I love this course and we plan to use it for the rest of this year. Instead of providing dozens of comprehension questions, the student activities require a deeper level thinking than I typically see in high school courses. The course requires the student to consider historical context, relate quotes from other literary works to the concepts in the focus novel, and to apply literary concepts to the novel. The student also is expected to relate the author’s ideas to his or her personal life. The background information greatly enhances the study. For example, the phrase, “the curse of Ham” is used in the book. The student book explains the origin of the phrase (the descendants of Ham, son of Noah) and the misuse of that phrase in the society of that time (Ham’s descendants were Canaanites, and were not black-skinned).

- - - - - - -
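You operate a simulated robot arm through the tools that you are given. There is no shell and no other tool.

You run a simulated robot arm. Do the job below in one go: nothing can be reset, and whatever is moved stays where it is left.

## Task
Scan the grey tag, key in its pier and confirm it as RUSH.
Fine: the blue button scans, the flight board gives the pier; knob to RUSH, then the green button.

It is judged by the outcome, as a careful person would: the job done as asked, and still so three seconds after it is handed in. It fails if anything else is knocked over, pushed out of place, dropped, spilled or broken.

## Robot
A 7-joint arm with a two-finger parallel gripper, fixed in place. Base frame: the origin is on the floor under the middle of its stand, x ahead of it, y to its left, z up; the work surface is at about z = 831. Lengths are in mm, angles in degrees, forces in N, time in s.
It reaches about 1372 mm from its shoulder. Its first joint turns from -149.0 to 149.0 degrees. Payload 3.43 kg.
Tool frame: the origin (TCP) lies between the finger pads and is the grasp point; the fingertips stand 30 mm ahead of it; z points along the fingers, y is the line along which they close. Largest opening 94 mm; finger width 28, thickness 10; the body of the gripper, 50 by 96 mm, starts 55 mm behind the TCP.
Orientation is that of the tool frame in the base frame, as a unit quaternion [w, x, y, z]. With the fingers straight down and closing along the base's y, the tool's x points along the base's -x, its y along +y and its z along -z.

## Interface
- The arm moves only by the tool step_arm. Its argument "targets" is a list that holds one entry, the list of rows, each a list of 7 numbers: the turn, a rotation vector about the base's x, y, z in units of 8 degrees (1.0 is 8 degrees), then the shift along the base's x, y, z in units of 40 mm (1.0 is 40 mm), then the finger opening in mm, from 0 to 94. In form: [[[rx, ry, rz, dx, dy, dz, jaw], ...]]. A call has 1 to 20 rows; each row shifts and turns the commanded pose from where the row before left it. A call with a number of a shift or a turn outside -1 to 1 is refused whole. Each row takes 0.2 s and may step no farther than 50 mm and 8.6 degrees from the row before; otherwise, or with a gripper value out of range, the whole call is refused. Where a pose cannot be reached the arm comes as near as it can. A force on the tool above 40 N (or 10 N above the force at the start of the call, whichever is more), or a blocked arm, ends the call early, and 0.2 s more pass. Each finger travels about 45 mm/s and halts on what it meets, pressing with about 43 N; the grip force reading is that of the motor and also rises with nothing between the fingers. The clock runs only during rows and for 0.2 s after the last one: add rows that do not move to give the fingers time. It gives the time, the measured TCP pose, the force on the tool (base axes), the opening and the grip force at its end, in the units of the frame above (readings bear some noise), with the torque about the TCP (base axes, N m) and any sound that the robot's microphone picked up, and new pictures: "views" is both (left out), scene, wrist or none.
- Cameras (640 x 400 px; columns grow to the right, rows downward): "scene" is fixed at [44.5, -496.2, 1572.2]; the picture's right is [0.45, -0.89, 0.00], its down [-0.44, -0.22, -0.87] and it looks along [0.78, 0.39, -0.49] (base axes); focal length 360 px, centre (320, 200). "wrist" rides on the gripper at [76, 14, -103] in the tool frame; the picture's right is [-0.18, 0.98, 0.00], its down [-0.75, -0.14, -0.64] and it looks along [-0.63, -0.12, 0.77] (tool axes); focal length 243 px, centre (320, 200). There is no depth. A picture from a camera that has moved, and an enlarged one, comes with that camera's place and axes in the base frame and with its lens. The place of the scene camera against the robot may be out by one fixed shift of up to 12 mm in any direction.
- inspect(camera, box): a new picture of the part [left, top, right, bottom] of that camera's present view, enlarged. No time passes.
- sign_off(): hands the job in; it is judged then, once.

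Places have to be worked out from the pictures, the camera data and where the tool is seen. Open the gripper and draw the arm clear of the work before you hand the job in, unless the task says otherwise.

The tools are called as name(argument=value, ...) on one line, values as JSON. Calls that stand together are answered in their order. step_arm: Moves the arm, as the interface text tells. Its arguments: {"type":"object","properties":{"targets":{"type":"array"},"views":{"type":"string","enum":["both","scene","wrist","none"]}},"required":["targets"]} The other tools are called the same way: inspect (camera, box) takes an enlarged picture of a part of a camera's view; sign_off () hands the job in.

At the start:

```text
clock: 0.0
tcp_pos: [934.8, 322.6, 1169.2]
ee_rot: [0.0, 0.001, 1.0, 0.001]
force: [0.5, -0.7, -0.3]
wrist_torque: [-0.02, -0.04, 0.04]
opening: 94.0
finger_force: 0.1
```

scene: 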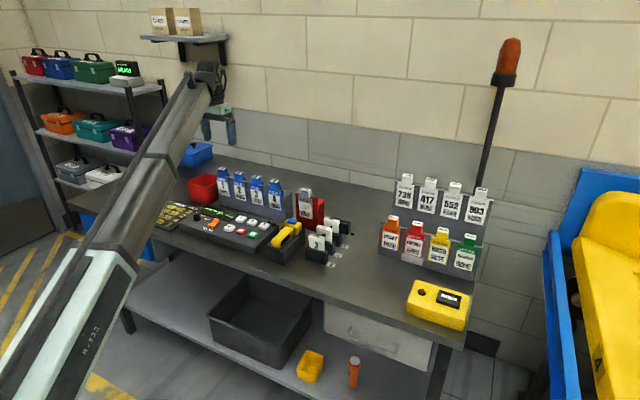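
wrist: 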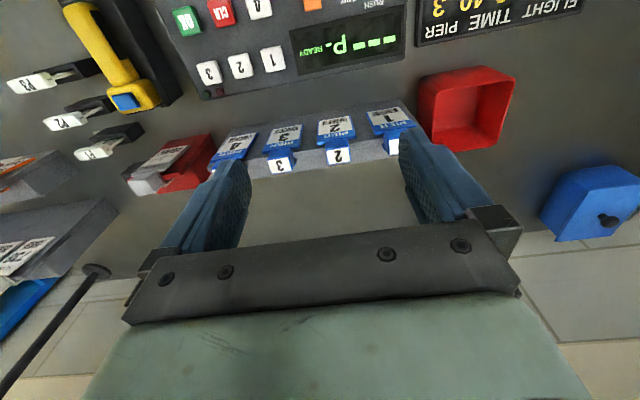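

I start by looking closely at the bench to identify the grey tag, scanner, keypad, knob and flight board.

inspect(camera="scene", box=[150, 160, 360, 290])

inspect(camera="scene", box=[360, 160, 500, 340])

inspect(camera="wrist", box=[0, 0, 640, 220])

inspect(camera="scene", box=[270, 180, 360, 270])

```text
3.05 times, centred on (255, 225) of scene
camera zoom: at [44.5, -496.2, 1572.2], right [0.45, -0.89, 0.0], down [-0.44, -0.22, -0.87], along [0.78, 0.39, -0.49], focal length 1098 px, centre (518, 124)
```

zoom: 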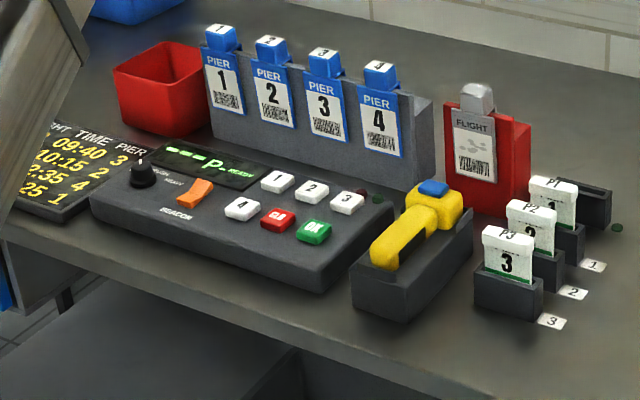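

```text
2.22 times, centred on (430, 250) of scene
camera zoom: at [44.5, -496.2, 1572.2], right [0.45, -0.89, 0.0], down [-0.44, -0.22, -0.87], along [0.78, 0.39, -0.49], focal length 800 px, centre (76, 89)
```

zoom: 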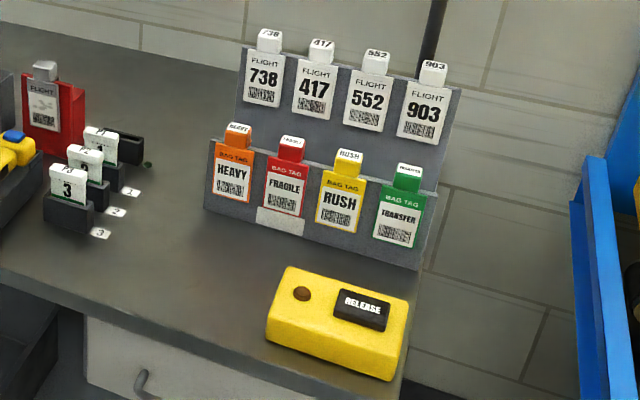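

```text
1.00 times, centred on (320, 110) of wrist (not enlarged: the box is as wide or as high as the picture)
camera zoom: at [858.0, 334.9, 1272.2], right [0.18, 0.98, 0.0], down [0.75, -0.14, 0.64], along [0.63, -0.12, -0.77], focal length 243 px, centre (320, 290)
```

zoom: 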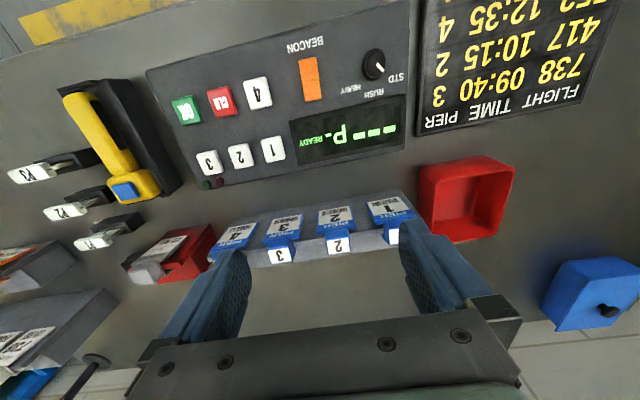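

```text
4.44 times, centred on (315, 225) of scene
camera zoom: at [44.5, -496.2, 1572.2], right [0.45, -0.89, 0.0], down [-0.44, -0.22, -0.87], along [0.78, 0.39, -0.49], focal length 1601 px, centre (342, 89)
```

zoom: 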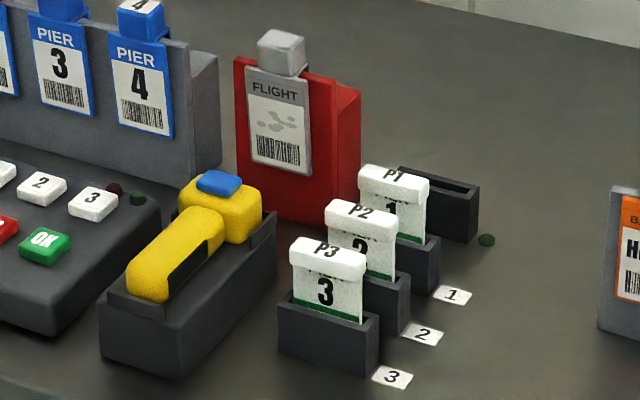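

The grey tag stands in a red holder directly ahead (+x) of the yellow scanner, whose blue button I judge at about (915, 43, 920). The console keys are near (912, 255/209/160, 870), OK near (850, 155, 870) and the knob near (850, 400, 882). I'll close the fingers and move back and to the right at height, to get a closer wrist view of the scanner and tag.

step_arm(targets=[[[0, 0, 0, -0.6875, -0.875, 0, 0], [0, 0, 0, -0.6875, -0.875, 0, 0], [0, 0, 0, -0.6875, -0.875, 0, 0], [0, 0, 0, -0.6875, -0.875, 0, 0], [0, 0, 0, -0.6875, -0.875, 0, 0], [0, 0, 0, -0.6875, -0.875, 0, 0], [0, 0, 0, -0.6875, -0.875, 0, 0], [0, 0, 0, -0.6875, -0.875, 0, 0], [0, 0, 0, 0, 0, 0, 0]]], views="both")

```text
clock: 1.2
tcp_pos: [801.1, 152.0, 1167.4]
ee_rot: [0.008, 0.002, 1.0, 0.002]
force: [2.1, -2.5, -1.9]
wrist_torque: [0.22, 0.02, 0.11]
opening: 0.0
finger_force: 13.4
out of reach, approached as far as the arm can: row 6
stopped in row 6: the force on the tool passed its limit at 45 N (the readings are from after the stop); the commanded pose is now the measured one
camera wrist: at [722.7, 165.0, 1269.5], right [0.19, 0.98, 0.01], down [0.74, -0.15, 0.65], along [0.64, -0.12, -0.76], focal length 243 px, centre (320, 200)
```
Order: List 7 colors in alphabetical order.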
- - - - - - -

The Novel Notebook is a great idea. The student has several things to watch for and take note of as he or she is reading the book, such as examples of literary techniques, favorite sayings, or passages that demonstrate a particular attitude or opinion. Emily “forgot” to take these notes as she was reading and had to go back to find her examples in the book, creating extra work for herself. Maybe she won’t forget next time!
We have been accustomed to writing essays as part of a literature course, and this course doesn’t require a lot of writing beyond short answers. I would expect more writing for a full English course. However, since we had already planned to use Sharon Watsons, The Power in Your Hands writing curriculum this year, Emily already has the writing component covered! Many of the final project options do require writing, so the parent or teacher could assign those as well to round out the course.
This really appears to be a fantastic course, so I am hoping that Sharon Watson will publish more literature courses for us to use after we finish Illuminating Literature: When Worlds Collide.